On so many issues, we have heard concerns passionately raised and articulated—concerns about the impact on refugees and migrants, something in which I have a personal interest; concerns about the impact on business; and concerns about the impact on people’s ability to access medicines and healthcare. I have listened carefully, because my constituents are asking those questions as well, to the responses that I have heard from Ministers with responsibility for each of those areas of Government activity, and I am assured that we have measures in place that are sufficient to meet this test: “Are we taking these steps in good faith as a country, in a negotiation that is being conducted in good faith, with all the perils and risks that negotiation inevitably and always involves, but in pursuit of a desirable outcome that both sides, in good faith, wish to achieve?”
It therefore seems to me that it serves no purpose for us to engage, as I accept Parliament previously did when there was a Government without a majority, in so much hand-to-hand fighting and negotiation, point by point, on so many of these issues. Let us draw a line under this matter. Let us make the decision.

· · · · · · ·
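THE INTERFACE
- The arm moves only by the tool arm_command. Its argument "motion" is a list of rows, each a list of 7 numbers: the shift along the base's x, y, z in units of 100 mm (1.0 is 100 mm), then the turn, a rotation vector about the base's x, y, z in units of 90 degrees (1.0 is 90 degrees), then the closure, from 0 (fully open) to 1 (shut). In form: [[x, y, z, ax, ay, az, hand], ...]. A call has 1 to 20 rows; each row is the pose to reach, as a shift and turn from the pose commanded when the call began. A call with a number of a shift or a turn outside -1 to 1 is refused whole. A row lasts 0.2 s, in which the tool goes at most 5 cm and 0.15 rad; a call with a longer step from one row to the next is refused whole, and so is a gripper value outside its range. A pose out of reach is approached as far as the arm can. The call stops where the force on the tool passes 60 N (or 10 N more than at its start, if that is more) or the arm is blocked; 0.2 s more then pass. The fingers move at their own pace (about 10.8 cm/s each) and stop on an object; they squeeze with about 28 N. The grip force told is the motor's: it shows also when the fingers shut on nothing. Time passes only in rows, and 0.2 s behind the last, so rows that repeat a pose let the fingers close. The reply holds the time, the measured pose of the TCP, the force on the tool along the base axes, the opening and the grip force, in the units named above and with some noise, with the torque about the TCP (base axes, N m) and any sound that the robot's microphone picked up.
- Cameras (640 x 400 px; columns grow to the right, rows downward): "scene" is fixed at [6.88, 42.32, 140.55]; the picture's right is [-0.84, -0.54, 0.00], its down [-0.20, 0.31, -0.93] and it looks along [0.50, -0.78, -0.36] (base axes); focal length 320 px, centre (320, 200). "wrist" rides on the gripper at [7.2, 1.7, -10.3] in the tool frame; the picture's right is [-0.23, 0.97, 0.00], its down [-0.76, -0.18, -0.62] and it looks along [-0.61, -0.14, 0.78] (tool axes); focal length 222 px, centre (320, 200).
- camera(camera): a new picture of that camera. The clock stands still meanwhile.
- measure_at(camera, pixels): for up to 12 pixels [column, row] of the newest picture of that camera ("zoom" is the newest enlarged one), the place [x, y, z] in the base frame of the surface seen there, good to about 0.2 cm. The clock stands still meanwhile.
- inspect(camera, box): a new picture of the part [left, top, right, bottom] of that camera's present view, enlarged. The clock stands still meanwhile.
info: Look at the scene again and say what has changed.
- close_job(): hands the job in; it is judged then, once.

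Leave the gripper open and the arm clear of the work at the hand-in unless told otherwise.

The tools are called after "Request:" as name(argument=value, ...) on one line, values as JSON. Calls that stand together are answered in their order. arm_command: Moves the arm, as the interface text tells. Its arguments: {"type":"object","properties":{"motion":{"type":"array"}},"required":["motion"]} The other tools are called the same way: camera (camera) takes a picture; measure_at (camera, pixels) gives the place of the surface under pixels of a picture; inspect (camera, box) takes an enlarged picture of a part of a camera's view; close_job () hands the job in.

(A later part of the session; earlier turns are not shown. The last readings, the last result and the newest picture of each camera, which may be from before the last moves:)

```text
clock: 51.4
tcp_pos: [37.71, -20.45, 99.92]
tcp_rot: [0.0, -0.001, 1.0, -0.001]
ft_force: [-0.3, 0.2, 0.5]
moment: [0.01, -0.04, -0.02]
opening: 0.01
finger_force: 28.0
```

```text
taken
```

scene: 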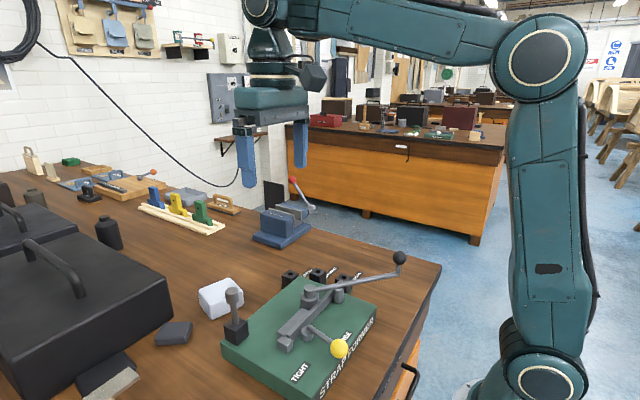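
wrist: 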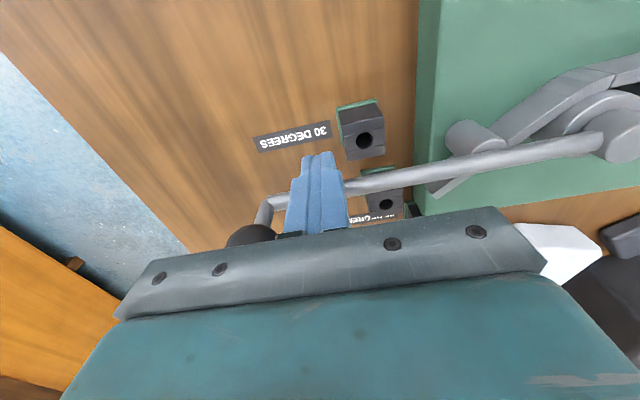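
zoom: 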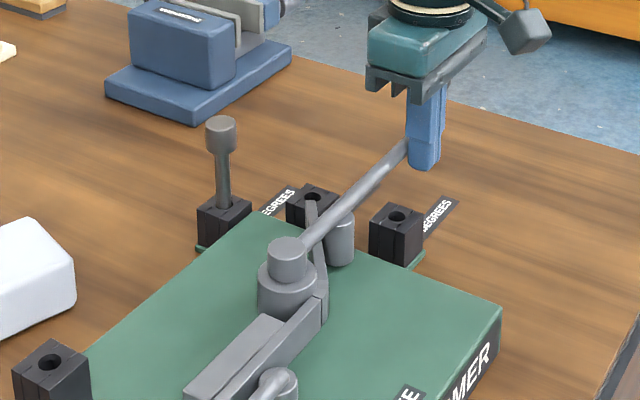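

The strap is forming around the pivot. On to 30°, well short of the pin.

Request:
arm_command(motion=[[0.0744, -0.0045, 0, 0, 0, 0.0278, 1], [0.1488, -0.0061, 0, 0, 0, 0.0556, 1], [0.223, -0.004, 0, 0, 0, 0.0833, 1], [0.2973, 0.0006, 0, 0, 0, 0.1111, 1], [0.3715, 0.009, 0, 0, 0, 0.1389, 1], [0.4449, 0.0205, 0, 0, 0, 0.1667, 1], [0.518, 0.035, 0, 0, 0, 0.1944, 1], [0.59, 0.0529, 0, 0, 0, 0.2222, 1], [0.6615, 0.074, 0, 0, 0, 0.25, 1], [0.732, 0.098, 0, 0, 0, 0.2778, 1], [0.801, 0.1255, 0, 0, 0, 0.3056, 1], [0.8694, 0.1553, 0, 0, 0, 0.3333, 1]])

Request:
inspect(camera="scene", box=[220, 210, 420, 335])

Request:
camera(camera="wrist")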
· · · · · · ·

I was struck by what my hon. Friend the Member for South Ribble (Katherine Fletcher) said about the practicalities of this. The United Kingdom needs to be ready for whatever the outcome of these negotiations is. We hope for, we expect and we are working towards achieving a deal that is in the mutual interest of all concerned. In the event that that breaks down—as many have commented, that would involve breaches of good faith and potentially of the law on both sides—we need to be ready to ensure, in exactly the way that our friends and allies in the European Union are, that we have the arrangements and powers in place to deal with whatever consequences might come our way. That is why I believe that the Government are taking the right course and I intend to support these measures and vote against the Lords amendments this evening.